Heather Rappard has been making brilliant music videos for years, and she’s one of my favorite people on the planet. She helped with most of the other Bitter Melon videos as director of photography and as a mentor for the first-time directors. I asked some artists who had never made a music video before to be directors because I really wanted to facilitate that opportunity for them, and Heather was there to help with the technical side of that. All the directors were women, non-binary, gender-fluid people, or men from LGBTQ communities, and they were all so incredible to work with. I can’t believe how great the teams were and how lucky I was to work with so many amazing artists.

How hands-on were you in the process of making the video?
I was probably more hands on than I needed to be considering this team was so incredible.
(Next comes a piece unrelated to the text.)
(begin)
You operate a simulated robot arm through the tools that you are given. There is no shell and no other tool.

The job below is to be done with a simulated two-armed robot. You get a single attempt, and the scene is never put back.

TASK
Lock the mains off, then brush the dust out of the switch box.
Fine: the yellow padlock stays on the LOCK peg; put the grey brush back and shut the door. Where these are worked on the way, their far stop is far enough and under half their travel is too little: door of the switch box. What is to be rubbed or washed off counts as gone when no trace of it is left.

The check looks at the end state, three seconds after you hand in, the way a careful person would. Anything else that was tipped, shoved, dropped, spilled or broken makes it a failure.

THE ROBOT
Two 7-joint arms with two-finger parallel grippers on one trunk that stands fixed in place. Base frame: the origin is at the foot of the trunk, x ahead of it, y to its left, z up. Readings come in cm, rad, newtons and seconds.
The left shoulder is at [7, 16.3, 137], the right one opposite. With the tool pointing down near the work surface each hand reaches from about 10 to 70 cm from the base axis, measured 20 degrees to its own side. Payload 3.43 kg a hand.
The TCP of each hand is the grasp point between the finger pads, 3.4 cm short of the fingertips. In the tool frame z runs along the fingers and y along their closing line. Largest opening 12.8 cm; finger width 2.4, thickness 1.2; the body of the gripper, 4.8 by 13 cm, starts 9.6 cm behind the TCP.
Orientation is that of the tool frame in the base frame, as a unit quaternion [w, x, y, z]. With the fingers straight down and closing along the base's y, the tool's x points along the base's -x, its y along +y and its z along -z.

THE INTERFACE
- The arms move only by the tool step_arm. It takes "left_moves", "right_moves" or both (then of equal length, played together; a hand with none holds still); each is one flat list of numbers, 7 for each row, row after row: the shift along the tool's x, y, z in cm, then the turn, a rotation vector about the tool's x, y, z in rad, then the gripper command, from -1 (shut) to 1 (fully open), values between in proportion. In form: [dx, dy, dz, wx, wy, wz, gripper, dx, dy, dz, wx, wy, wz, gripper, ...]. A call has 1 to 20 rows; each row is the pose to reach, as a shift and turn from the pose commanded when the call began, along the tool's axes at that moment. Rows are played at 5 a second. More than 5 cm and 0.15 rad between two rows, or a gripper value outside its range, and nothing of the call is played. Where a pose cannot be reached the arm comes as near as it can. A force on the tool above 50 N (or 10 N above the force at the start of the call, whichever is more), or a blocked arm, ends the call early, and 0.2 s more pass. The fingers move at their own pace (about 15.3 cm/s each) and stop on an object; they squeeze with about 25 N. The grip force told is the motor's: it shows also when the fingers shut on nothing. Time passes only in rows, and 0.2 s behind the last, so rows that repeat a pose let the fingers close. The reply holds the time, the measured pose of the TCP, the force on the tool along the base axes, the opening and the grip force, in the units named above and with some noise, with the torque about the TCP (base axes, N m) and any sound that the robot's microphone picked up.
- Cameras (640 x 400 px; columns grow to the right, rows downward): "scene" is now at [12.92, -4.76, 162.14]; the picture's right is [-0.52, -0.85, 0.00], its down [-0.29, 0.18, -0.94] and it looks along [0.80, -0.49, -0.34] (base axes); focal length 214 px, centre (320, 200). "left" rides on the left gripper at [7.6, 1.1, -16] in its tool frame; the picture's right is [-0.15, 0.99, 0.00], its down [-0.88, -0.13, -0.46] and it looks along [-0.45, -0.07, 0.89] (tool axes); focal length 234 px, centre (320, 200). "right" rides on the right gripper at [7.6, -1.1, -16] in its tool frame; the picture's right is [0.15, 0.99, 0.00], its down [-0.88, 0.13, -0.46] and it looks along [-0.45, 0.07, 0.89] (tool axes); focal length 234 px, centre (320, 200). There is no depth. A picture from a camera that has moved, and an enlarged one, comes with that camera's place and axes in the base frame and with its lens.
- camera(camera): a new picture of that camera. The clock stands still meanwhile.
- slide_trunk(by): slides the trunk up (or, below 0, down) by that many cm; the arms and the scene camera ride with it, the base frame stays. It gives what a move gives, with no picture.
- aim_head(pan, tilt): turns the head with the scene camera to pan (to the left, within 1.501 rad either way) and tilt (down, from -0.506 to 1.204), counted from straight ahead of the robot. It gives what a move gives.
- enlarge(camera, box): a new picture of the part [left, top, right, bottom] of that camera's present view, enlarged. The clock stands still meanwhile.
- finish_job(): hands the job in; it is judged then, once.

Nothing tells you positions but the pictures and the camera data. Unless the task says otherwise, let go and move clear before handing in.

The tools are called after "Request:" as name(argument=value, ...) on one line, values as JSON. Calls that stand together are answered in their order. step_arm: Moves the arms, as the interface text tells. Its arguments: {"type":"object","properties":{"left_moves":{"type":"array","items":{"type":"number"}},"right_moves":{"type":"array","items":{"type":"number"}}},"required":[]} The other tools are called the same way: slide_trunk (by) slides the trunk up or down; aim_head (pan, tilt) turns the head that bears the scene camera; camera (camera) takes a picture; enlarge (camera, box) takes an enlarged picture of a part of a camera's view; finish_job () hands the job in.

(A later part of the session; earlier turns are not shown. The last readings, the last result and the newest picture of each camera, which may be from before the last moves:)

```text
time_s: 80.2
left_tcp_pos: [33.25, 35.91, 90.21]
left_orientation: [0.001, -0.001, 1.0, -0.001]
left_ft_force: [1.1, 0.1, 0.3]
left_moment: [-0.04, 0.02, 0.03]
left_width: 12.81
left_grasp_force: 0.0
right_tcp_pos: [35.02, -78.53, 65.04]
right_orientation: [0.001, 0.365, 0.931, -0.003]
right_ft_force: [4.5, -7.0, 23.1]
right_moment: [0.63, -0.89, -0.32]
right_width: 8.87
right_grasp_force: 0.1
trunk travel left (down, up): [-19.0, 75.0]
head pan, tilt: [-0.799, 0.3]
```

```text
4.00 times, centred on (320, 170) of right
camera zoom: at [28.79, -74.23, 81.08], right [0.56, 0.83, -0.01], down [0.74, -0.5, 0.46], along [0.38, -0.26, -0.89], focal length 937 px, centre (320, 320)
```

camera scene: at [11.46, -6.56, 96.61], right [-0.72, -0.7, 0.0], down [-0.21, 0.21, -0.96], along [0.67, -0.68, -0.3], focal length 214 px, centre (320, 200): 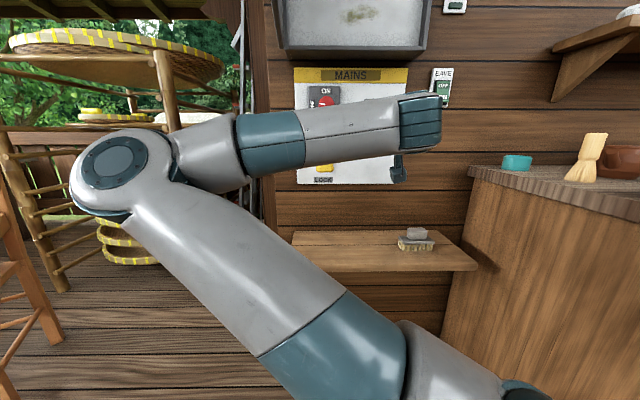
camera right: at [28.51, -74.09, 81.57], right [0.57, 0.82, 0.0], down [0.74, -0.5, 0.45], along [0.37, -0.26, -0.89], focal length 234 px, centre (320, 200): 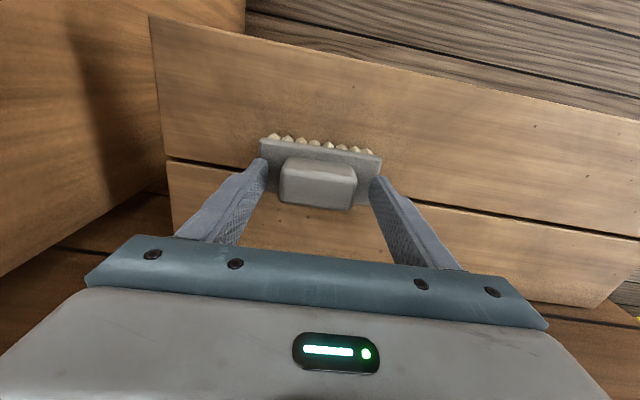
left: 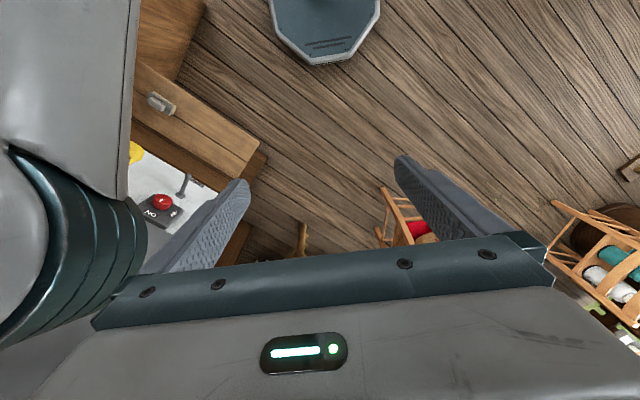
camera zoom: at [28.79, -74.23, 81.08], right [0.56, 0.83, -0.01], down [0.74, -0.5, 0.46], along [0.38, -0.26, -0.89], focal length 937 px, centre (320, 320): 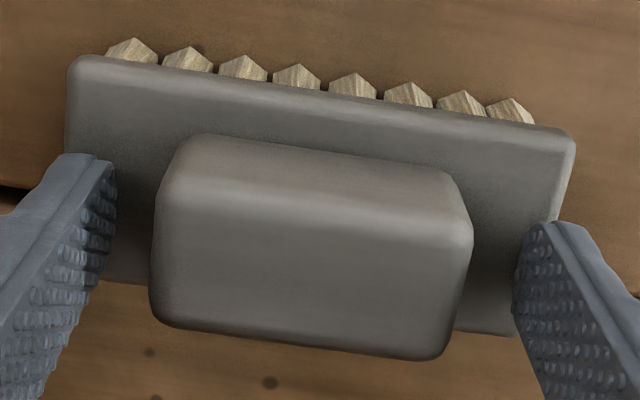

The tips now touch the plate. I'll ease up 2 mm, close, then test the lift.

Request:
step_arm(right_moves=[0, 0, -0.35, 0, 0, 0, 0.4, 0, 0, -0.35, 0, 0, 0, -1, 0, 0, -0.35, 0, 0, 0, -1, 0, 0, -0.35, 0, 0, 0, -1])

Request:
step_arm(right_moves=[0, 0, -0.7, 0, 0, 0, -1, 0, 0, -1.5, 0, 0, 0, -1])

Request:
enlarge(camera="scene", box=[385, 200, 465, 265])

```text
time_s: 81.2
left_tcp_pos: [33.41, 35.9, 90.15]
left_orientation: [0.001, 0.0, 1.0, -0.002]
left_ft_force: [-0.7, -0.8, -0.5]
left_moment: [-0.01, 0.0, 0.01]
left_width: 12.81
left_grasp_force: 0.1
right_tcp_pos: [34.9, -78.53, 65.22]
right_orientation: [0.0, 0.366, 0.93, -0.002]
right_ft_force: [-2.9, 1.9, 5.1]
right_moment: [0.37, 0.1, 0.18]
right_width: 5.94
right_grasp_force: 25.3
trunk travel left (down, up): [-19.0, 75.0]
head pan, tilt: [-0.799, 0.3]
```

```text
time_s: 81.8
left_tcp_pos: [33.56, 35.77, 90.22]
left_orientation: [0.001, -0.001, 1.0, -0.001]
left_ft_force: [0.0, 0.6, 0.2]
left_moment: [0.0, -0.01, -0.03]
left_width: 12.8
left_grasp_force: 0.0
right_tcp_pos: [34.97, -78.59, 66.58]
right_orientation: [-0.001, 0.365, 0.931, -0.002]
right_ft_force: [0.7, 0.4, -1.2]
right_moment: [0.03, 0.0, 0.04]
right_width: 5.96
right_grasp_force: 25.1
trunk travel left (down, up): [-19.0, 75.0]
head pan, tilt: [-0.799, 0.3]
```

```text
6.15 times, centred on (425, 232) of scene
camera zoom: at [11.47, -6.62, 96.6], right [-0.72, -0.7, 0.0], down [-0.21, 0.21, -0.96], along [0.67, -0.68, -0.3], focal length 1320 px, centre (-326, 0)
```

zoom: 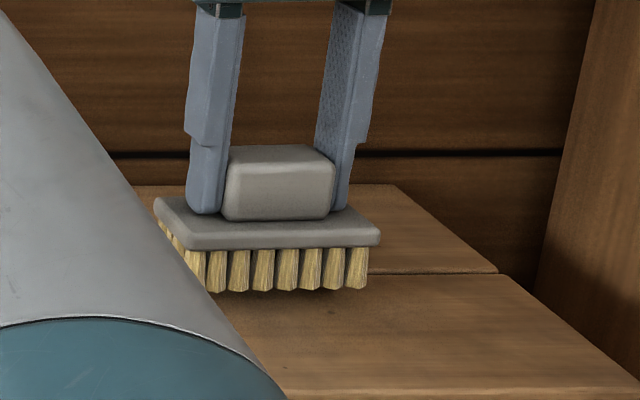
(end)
I produced the video, mostly working as an extra set of eyes and hands, and facilitating, trying to make things run as smoothly as possible. That mostly meant driving people places and keeping everyone fed and hydrated. Heather Rappard is a superhuman, and could have handled everything single-handedly, but I loved spending time with her, so I tagged along every step of the way. Everyone had complete creative freedom though, like, Laura Hudspith’s set design and handmade props are all so clearly from her world.
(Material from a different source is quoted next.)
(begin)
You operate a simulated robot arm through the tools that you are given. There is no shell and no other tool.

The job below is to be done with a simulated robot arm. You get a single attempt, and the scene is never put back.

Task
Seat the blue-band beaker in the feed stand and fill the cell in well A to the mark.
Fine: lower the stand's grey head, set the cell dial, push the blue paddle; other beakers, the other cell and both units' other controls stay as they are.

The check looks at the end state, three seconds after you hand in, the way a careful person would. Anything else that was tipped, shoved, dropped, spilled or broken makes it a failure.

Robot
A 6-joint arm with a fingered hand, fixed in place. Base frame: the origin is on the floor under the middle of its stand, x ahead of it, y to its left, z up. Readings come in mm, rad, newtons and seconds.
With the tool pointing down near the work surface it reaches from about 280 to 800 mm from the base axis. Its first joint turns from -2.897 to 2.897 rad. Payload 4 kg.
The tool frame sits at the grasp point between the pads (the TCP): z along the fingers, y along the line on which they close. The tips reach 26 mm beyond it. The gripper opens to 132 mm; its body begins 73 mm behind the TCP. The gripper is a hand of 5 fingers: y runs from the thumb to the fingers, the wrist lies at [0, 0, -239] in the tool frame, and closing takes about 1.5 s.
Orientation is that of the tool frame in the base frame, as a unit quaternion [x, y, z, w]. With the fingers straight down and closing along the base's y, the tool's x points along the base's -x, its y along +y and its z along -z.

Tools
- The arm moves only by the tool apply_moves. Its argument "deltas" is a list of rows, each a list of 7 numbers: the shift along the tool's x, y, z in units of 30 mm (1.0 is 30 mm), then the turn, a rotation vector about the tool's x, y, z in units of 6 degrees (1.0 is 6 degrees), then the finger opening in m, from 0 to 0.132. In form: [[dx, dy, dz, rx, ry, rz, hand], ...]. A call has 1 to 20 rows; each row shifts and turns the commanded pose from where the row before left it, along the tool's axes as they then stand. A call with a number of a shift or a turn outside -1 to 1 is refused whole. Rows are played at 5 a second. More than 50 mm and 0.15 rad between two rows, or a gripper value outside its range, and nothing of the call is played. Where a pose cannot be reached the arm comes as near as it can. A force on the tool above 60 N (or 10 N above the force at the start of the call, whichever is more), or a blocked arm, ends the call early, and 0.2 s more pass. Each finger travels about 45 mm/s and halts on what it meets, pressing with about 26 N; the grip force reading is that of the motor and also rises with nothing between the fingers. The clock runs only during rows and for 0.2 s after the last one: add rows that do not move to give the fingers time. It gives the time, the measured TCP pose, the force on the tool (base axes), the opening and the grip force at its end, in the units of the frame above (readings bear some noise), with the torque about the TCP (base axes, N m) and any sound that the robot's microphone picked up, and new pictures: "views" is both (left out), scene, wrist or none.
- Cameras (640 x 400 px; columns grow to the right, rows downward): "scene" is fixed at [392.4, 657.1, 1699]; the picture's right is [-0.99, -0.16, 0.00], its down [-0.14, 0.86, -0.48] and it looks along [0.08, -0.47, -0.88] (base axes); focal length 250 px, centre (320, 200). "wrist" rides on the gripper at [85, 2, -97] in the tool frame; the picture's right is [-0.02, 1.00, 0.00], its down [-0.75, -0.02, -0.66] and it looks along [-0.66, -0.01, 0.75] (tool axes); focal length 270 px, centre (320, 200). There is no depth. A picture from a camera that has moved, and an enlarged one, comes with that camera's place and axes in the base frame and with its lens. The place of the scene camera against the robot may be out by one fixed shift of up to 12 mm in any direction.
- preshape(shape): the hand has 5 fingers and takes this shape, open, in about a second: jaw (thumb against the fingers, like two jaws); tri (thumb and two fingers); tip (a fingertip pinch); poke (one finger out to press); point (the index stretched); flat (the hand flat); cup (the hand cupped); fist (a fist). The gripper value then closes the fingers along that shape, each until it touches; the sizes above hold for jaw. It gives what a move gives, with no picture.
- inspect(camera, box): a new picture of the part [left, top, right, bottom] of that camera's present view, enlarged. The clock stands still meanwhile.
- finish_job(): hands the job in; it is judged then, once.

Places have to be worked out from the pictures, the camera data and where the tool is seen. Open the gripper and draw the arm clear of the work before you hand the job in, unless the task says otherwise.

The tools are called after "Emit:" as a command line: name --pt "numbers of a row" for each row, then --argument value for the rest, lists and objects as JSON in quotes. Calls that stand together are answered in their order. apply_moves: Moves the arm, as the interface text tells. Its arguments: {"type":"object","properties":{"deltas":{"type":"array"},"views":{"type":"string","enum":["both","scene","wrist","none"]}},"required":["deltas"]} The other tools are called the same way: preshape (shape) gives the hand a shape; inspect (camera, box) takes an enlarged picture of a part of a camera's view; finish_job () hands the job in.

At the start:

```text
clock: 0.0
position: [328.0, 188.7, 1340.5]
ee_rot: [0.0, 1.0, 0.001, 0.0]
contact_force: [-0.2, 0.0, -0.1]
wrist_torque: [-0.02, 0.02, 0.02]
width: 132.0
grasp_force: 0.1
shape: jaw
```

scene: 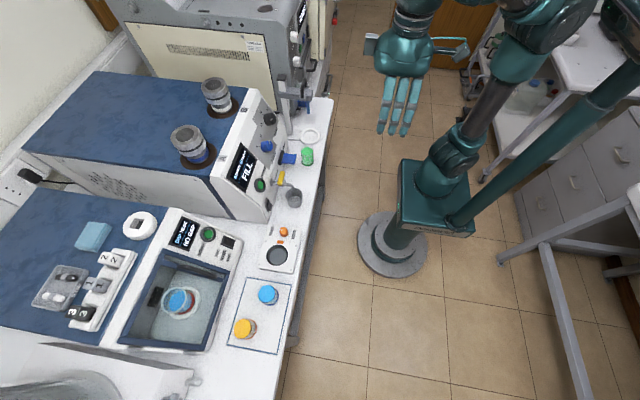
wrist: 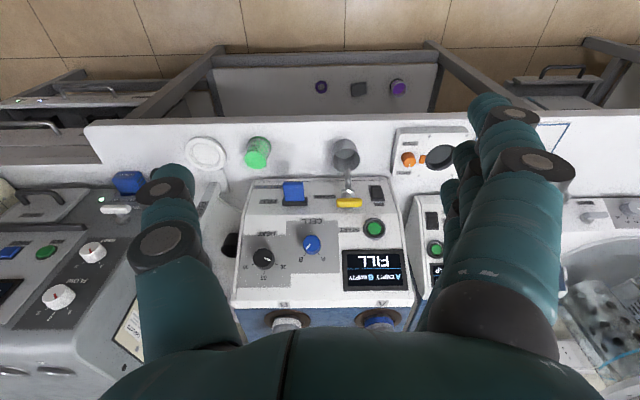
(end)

And the actors were just so perfectly suited for their roles! Like, in real life, Zakiyya Thurston personifies that glowing, unattainable heartthrob, and even after meeting a handful of times, she could never remember Nicole’s name. It was hilarious, just a perfect fit. Nicole Randall is one of my oldest childhood friends and the most professional actor I know. When I watched “Polly” the first time I was so upset for her, she just looks so genuinely heartbroken that I teared up.

Is there anyone with whom you dream of collaborating?
These were my dream collaborators. Everyone involved was brilliant and worked hard as hell to make this video beautiful.

Who or what are some of your musical inspirations?
I just write what I know. I’m inspired by the people around me, their experiences, our relationships, and our community.